Who’s with me?

From anguish to languish

Hey, I took a little break last month. Did you notice?

After more than a year of making Michigan Today from my house, I was feeling a bit unplugged. Not clinically depressed, just foggy and a little blue. We hear so much about the long-term physical implications of COVID-19, but rarely talk about the emotional toll it’s taking on us as a species. Even as we contemplate a potential return to “normalcy,” it’s difficult to rally the enthusiasm for the “again times.”

I recently ran a piece about U-M pschychologist Ethan Kross and his book, Chatter, about methods to silence the incessant negative self-talk that bounces around our brains. (You get really comfortable with that voice when it’s one of the few you hear on a regular basis.)

I followed Kross’ advice and curated a package of healthy daily rituals, from drinking green smoothies to planning for the future. I made a space to feel awe on a regular basis, to laugh at my dog, to take walks in nature. It helped a lot. And then I saw this New York Times piece: “There’s a name for the blah you’re feeling: It’s called languishing.”

Eureka!

Spring commencement at Michigan Stadium. (Image: Michigan Photography.) See more photos.

As a writer — and a reader — I guess I just needed to string a few letters together to understand this interminable, endless grayness hanging over me.

Laaaaanguishing. It’s the best onomatopoeia I’ve heard since “sizzle.” Writer Adam Grant explains it was the natural outgrowth of the collective grief — the “anguish” — we experienced at the onset of the pandemic. Just add the “l” and you’ve got a whole new feeling.

“Languishing is the neglected middle child of mental health,” he writes. “It’s the void between depression and flourishing — the absence of well-being. You don’t have symptoms of mental illness, but you’re not the picture of mental health either. You’re not functioning at full capacity. Languishing dulls your motivation, disrupts your ability to focus, and triples the odds that you’ll cut back on work. It appears to be more common than major depression — and in some ways it may be a bigger risk factor for mental illness.”

It triples the odds you’ll cut back on work??? Yikes!
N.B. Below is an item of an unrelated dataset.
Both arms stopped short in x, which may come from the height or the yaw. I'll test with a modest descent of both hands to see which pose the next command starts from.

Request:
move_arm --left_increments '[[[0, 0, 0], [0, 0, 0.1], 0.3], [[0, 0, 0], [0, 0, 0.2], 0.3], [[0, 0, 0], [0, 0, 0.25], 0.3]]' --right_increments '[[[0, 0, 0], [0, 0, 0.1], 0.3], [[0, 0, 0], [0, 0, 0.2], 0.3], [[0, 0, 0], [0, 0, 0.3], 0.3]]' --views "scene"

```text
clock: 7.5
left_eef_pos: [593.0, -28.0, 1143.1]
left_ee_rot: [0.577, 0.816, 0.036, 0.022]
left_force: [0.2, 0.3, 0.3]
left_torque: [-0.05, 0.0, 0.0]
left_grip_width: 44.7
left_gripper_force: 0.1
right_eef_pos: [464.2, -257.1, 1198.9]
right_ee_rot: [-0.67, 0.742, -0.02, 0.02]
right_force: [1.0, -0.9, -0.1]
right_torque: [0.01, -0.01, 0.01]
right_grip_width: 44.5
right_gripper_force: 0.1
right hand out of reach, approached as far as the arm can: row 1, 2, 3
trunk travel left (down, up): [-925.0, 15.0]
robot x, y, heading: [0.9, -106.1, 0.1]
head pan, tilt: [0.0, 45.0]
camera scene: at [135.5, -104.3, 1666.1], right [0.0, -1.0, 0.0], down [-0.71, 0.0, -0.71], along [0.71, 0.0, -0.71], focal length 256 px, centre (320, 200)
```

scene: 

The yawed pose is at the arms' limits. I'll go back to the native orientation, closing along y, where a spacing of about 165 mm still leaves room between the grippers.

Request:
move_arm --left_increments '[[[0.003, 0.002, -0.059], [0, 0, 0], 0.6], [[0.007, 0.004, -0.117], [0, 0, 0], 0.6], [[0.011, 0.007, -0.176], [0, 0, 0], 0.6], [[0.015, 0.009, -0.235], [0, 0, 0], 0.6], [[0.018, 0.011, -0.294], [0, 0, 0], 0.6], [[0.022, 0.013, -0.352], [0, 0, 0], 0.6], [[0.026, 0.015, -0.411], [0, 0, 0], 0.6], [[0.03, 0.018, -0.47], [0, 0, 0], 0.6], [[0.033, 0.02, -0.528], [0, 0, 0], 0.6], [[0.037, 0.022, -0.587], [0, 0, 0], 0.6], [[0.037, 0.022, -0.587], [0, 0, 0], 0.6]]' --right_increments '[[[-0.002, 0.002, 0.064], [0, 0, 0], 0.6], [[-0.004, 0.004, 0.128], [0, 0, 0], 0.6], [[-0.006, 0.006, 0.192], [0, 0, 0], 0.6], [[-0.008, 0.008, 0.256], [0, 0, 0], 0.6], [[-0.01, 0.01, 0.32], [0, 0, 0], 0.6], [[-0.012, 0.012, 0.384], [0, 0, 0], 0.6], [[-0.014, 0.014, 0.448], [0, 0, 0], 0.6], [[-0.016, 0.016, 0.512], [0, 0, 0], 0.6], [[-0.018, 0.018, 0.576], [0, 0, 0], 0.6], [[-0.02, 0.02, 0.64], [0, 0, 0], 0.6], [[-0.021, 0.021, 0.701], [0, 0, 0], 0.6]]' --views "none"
Has Adam Grant been spying on me? (He received his PhD from U-M, which I learned after publishing.)

Languish no more (well, at least not as much)

Graduation mural in front of Rackham, 2021

Stamps School students painted a street mural on Washington in front of Rackham prior to 2021 commencement. (Image: Michigan Photography.) 

Well, we’re back, Adam. When the boss asked for volunteers to work at Michigan Commencement May 1, I jumped at the chance. I saw my co-workers in three dimensions! I saw graduates in caps festooned with creative designs. I saw the nearly empty Michigan Stadium on a glorious Saturday morning while the sound crew blasted the Beatles’ “Here Comes the Sun” and Joni Mitchell’s “Big Yellow Taxi.”

I took terrible videos of myself in the end zone to send to my Spartan friends. I stood in the tunnel and prayed to my Wolverine Dad who passed away in 2018. I chattered my head right off, engaging the security guards, the sound men, the Daily photographer. Civil rights attorney Bryan Stevenson brought tears to my eyes with his stirring keynote speech.

It. Was. Awesome.

I returned to my home office imbued with renewed energy: The University does exist! It’s not all in my head! 

And then, just like that, seemingly out of nowhere, the CDC this week decided that vaccinated people could ditch the mask and start the gradual transition to life after/during/with COVID-19.

Just my luck. Right when I figured out how to languish like pro.

(Lead image by Michigan Photography: Friends of 2021 class speaker Amanda Kaplan, BA, celebrate her achievement as a graduate of the Ford School of Public Policy.)

Comments

  1. Melanie Barnett - 1991, 1983

    Hi Deborah! Thank you for your personal story here. So many of us have been feeling this, and it helps to hear others’ experience. Also helps to able to name it (thank you, Michigan Ross PhD Adam Grant) and to learn some new strategies for dealing with is (thank you, Michigan professor Ethan Kross). The resources we have at, and from, the University of Michigan are pretty darn impressive. I still miss you at Ross, but am happy to see you along the way through Michigan Today. –Melanie

    Reply

    • Deborah Holdship

      Thank you, Melanie! I did not realize Adam was a PhD grad! That’s amazing. Michigan is everywhere, saving everyone!

      Reply

  2. Monica ‘Mountain Monica’ Fedrigo - 2001

    Haha this is wonderful! ‘The university does exist’! Thank you for sharing, and I also am VERY excited to be around people again!